Despite a great deal of research on the properties of decision cascades, including strategies developed for 'seeding' cascades with initial adopters and offering incentives at various times, not much is known about this timing aspect.
In their paper, the authors created an algorithm for this timing or scheduling problem in cascades, adapted from a widely used framework in economic theory. An arbitrary graph is used to represent the underlying social network.
Using two types of consumers, each with a preference for one of two products, the model assumes that each consumer gets a specific payoff from using his or her preferred product as well as from using his or her non-preferred product; the payoff from the preferred product in each case being greater.
The payoff for a product also increases with each additional user a product has, that is, a component that accounts for the advantage bestowed by greater numbers of users for a product. Thus the equation factors in both an individual user's preference as well as the popularity of the product within the network.

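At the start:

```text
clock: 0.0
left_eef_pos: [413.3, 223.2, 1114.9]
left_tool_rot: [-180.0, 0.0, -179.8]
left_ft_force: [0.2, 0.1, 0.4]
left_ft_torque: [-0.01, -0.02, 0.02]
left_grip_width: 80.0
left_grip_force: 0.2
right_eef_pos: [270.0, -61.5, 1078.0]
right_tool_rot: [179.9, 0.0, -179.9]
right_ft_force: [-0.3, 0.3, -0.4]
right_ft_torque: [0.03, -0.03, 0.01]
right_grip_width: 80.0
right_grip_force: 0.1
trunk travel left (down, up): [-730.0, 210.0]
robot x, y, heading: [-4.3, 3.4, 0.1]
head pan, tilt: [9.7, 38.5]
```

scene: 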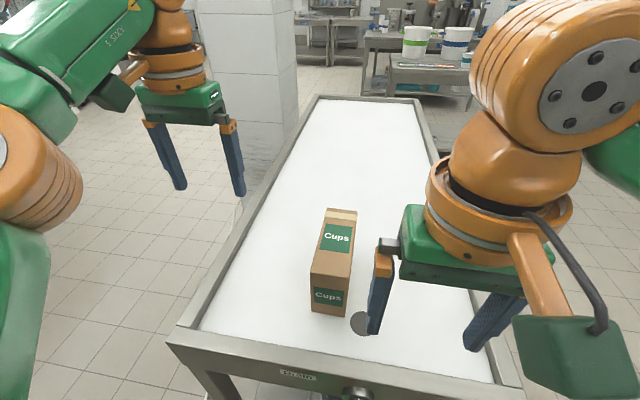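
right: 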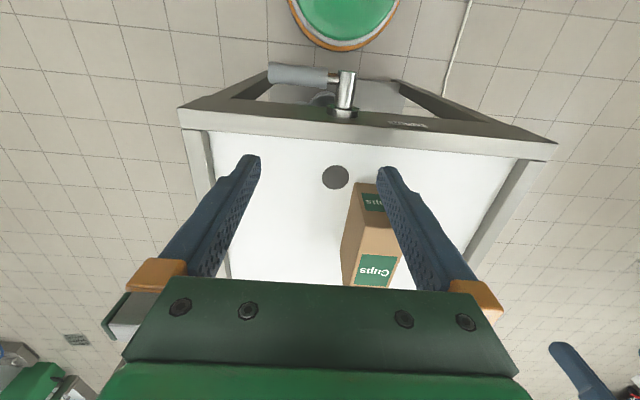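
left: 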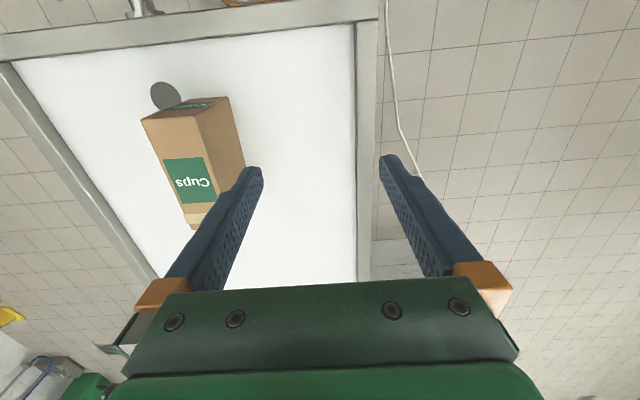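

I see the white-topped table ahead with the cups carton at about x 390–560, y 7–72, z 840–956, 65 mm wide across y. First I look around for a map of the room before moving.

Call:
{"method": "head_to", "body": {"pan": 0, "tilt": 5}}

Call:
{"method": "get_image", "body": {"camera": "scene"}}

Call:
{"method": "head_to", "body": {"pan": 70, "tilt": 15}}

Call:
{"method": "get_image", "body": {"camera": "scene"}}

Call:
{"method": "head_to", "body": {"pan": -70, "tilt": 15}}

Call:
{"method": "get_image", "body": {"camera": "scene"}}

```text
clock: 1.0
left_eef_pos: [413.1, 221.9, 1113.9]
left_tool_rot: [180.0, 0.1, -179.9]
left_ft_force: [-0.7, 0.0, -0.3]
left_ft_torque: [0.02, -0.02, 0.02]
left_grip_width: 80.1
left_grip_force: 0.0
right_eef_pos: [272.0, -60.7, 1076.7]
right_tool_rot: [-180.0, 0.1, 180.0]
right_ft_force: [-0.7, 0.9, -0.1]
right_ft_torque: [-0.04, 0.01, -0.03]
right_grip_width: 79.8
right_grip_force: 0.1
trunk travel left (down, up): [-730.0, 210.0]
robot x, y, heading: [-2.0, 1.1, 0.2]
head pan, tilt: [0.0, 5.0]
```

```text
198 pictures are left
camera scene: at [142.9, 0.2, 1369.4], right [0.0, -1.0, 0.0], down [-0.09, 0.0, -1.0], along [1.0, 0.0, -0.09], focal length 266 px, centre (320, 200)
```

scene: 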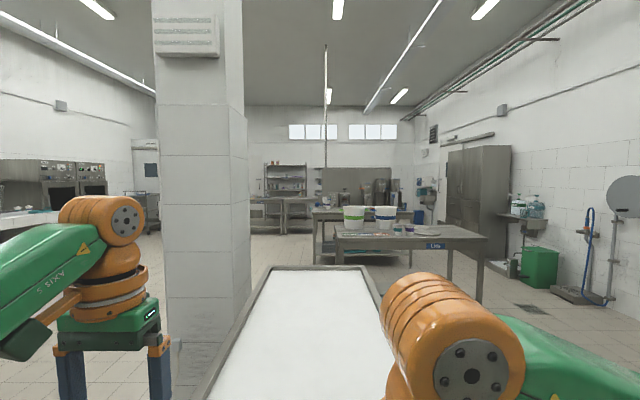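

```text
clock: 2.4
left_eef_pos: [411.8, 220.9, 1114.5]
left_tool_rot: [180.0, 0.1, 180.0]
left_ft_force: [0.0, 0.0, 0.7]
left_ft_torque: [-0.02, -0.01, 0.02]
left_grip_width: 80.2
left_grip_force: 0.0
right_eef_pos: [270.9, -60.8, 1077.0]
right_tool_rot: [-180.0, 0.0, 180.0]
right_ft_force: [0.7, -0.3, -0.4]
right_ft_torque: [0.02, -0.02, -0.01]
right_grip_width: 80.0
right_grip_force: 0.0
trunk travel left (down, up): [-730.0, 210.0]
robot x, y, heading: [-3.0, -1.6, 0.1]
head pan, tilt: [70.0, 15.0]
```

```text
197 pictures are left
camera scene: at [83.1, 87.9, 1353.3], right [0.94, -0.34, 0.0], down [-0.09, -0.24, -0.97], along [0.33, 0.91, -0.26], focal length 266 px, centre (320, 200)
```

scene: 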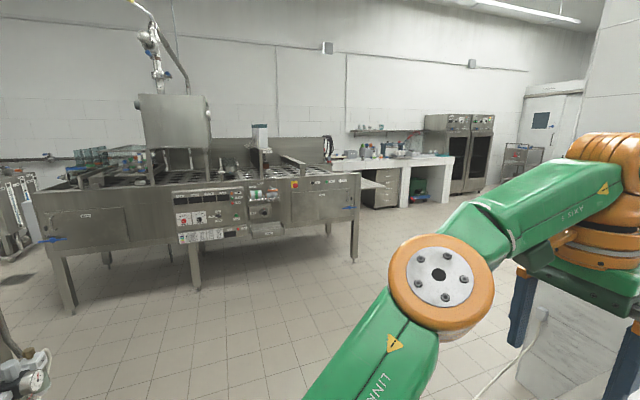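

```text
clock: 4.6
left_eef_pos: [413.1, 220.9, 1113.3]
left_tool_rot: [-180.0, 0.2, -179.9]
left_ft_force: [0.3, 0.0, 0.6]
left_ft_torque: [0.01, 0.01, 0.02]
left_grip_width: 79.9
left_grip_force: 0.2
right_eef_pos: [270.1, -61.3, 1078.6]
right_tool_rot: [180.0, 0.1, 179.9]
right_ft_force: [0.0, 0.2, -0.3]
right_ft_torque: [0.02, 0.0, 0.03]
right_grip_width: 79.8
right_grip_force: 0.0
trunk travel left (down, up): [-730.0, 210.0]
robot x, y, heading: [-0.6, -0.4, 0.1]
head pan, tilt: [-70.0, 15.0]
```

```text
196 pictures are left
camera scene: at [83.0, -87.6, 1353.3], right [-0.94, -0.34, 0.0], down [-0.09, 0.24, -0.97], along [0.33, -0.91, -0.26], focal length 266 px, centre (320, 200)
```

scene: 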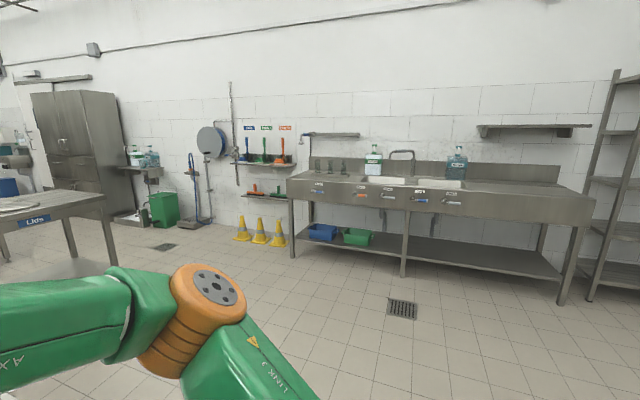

'Our work has identified these timing effects as an important potential strategy for catalyzing a cascade. But our analyses work with a relatively streamlined model of individual decision-making,' Panconesi says. 'It would be very interesting to think about how our results could be extended to handle richer models of behavior at the individual level. And with richer models, it would also be interesting to look at datasets of product adoption over time, to see if we can identify cases in which an effective timing strategy was used, and to extract general principles from this kind of data.'
Reference: How to Schedule a Cascade in an Arbitrary Graph Flavio Chierichetti, Jon Kleinberg, and Alessandro Panconesi SIAM J. Comput., 43(6), 1906-1920 (Online publish date: December 16, 2014).